# Extract
BEGIN
Amtrak (for inner-Californian services branded as "Amtrak California") serves most major cities, some through a bus connection from the last station as there are not always rail connections Amtrak can use. It is usually not the cheapest or the fastest option for longer distances and has thus historically played only a marginal role outside of commuter service, but road congestion and the increasingly annoying manner air passengers are treated by airlines and TSA as well as rising costs of other modes of transport have made Amtrak and commuter railways more and more attractive in recent years.
Southern California is perhaps the most car dependent region in the US if not the world. As such a car is usually the most convenient but sometimes also the only way to get around. However congestion is frequent and during rush hour freeways and highways become parking lots. If you can arrange it try driving in off-peak hours and getting a small group together to travel in the (usually less congested) car pool lane.
Most of the buses are routed with Los Angeles as the hub or core with frequent services from San Francisco Bay Area (via Santa Cruz, San Luis Obispo, Santa Barbara and/or Oxnard); Sacramento (via Modesto, Stockton, Merced and/or Bakersfield); Las Vegas (via Barstow, San Bernardino); Mexicali and Tijuana (via San Ysidro, San Diego, and/or Santa Ana) with multiple companies. There are also other buses originating from El Paso (via Phoenix & Tucson), Seattle, Salt Lake City, Chicago and New York that go contiguously to Los Angeles with minimal layover or transfers in between. See By bus under Getting in, in the Los Angeles, San Diego and the Tijuana articles for a list of bus companies serving Southern California.
Transportation in Southern California consists of public transit, rail transit, airports, shuttle services, highways, roads and bike paths.
Most Southern Californians drive their personal cars to get around. Just listen to the morning and evening traffic reports and you'll get an idea of how many cars are driven in the area each and every day.
As such, a special vocabulary has developed surrounding the road system.
- Rush hour - somewhat of a misleading name as the period lasts longer than one hour. Indicates the hours of 6AM-8AM and 5PM-7PM when the highest volume of commuters are on the road.
- SigAlert - heard during a traffic report, indicates a long-lasting problem that closes one or more lanes.
The metropolitan regions of Southern California consist of many small cities that run into one another. It can be confusing and you can get lost very easily if you do not have a map, even with detailed directions. A Thomas Guide, which contains detailed maps of all neighborhoods, is a useful tool if you plan on doing any driving in Southern California. This book can be found in local stores and bookstores.
END
# Task 1
Give back exactly the lines running from the line that holds "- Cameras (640" through the line that holds "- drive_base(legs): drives", ends included, and no other lines.

# Source data
BEGIN
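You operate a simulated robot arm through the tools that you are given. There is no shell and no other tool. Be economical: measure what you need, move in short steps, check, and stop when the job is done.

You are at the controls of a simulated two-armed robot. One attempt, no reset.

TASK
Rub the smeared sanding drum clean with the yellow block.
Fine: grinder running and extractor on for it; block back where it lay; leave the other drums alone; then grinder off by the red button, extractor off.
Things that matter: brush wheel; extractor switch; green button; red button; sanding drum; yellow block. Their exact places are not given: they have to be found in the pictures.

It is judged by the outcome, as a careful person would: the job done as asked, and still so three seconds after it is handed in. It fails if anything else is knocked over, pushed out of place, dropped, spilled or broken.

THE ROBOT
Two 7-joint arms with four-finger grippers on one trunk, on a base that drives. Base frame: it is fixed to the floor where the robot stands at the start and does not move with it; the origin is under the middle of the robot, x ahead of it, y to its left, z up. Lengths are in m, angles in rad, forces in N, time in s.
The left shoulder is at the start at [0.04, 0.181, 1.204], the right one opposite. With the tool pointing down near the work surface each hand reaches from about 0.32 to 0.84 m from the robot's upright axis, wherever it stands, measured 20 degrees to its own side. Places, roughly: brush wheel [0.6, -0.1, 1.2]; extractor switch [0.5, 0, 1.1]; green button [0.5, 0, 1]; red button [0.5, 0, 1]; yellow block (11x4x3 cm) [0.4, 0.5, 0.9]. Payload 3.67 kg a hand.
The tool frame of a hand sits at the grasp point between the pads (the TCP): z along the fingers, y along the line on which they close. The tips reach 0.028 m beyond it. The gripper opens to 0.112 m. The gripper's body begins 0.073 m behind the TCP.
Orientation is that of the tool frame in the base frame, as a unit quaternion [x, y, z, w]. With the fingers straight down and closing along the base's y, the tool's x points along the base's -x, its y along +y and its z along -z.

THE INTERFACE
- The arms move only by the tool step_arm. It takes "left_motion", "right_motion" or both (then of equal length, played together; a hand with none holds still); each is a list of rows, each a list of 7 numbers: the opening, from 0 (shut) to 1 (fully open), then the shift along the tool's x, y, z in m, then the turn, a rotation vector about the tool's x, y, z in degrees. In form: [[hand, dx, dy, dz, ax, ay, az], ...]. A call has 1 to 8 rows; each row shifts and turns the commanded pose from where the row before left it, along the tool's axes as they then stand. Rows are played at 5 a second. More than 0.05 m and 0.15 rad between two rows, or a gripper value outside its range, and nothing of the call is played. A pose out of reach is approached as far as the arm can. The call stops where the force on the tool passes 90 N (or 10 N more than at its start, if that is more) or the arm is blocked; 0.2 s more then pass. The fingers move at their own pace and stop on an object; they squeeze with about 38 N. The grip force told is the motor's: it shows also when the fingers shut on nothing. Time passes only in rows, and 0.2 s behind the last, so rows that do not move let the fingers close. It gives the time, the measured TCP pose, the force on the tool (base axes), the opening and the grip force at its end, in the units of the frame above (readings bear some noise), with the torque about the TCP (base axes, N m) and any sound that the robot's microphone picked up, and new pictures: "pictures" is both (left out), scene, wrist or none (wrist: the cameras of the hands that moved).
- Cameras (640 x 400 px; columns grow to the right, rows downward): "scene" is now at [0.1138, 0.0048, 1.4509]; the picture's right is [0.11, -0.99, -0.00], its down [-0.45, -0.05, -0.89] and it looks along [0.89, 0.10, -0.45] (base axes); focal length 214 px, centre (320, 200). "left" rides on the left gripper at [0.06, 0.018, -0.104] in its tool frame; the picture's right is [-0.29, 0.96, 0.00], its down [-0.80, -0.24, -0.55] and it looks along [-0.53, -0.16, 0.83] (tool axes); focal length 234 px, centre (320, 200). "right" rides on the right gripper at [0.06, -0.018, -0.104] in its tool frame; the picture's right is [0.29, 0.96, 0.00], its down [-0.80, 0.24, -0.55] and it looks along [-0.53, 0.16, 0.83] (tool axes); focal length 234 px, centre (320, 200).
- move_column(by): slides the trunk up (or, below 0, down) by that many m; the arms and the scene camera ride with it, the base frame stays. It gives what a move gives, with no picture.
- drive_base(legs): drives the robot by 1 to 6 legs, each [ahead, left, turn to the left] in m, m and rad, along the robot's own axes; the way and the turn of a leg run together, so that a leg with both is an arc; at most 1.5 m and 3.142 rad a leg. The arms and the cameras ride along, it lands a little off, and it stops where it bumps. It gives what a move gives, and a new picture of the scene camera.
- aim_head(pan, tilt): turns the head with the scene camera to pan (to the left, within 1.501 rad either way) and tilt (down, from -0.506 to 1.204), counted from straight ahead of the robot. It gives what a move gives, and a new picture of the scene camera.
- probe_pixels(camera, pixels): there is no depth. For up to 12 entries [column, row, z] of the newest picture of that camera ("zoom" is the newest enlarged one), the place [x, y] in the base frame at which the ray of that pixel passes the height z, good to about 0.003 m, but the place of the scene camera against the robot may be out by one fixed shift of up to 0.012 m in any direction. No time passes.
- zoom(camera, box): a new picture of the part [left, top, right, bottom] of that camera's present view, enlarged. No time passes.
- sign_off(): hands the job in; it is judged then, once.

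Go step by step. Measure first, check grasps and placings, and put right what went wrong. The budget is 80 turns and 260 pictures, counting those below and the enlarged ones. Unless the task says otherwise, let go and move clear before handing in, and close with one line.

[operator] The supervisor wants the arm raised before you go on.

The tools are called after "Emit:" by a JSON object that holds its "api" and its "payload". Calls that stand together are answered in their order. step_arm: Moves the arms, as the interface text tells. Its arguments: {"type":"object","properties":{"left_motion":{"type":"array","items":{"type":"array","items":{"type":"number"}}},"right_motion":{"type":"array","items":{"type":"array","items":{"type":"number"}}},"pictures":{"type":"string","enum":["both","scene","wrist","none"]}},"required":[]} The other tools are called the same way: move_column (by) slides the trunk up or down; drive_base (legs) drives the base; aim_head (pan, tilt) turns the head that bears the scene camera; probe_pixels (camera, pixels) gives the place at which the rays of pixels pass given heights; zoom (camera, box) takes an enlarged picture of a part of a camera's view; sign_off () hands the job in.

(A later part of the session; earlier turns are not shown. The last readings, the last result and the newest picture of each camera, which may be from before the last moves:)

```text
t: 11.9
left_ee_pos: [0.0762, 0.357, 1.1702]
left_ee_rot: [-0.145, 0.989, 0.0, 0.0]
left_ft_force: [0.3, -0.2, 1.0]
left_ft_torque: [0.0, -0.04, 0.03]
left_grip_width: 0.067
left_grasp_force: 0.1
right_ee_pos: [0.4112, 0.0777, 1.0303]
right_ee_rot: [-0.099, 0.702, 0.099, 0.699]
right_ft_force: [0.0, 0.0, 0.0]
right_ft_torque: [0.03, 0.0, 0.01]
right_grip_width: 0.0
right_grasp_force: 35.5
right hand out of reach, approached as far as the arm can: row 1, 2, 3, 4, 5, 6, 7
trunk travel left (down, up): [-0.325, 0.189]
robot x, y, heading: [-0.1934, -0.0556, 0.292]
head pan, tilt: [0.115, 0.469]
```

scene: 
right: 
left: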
END
# Task 2
Provide the original wording of the extract from "- Rush hour" as far as "stores and bookstores.".

# Written answer 1
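- Cameras (640 x 400 px; columns grow to the right, rows downward): "scene" is now at [0.1138, 0.0048, 1.4509]; the picture's right is [0.11, -0.99, -0.00], its down [-0.45, -0.05, -0.89] and it looks along [0.89, 0.10, -0.45] (base axes); focal length 214 px, centre (320, 200). "left" rides on the left gripper at [0.06, 0.018, -0.104] in its tool frame; the picture's right is [-0.29, 0.96, 0.00], its down [-0.80, -0.24, -0.55] and it looks along [-0.53, -0.16, 0.83] (tool axes); focal length 234 px, centre (320, 200). "right" rides on the right gripper at [0.06, -0.018, -0.104] in its tool frame; the picture's right is [0.29, 0.96, 0.00], its down [-0.80, 0.24, -0.55] and it looks along [-0.53, 0.16, 0.83] (tool axes); focal length 234 px, centre (320, 200).
- move_column(by): slides the trunk up (or, below 0, down) by that many m; the arms and the scene camera ride with it, the base frame stays. It gives what a move gives, with no picture.
- drive_base(legs): drives the robot by 1 to 6 legs, each [ahead, left, turn to the left] in m, m and rad, along the robot's own axes; the way and the turn of a leg run together, so that a leg with both is an arc; at most 1.5 m and 3.142 rad a leg. The arms and the cameras ride along, it lands a little off, and it stops where it bumps. It gives what a move gives, and a new picture of the scene camera.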

# Written answer 2
- Rush hour - somewhat of a misleading name as the period lasts longer than one hour. Indicates the hours of 6AM-8AM and 5PM-7PM when the highest volume of commuters are on the road.
- SigAlert - heard during a traffic report, indicates a long-lasting problem that closes one or more lanes.
The metropolitan regions of Southern California consist of many small cities that run into one another. It can be confusing and you can get lost very easily if you do not have a map, even with detailed directions. A Thomas Guide, which contains detailed maps of all neighborhoods, is a useful tool if you plan on doing any driving in Southern California. This book can be found in local stores and bookstores.